Records from a data source
----

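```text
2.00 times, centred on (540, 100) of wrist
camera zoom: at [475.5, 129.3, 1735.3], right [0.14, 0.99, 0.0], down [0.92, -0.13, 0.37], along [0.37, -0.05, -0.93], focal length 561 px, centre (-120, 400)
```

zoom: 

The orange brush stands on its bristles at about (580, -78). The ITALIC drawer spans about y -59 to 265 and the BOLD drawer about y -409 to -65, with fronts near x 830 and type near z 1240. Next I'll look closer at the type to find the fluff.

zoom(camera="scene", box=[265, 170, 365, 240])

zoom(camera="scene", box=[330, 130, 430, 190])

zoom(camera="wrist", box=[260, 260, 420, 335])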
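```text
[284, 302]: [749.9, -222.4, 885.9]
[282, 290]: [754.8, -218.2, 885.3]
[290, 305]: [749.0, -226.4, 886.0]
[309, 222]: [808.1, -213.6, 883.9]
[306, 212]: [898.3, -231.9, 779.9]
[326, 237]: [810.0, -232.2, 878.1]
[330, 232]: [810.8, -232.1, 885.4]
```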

----

* [Given request]:
Output all of the data again. Match it exactly. Write them as strings in a JSON array, leaving out blank lines.

* [Final result]:
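[
  "```text",
  "2.00 times, centred on (540, 100) of wrist",
  "camera zoom: at [475.5, 129.3, 1735.3], right [0.14, 0.99, 0.0], down [0.92, -0.13, 0.37], along [0.37, -0.05, -0.93], focal length 561 px, centre (-120, 400)",
  "```",
  "zoom: ",
  "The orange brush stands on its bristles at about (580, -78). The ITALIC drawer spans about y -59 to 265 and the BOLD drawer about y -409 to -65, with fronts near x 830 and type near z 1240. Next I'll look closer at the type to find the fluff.",
  "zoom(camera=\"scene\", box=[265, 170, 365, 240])",
  "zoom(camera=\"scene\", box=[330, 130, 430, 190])",
  "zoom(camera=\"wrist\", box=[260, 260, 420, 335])",
  "```text",
  "[284, 302]: [749.9, -222.4, 885.9]",
  "[282, 290]: [754.8, -218.2, 885.3]",
  "[290, 305]: [749.0, -226.4, 886.0]",
  "[309, 222]: [808.1, -213.6, 883.9]",
  "[306, 212]: [898.3, -231.9, 779.9]",
  "[326, 237]: [810.0, -232.2, 878.1]",
  "[330, 232]: [810.8, -232.1, 885.4]",
  "```"
]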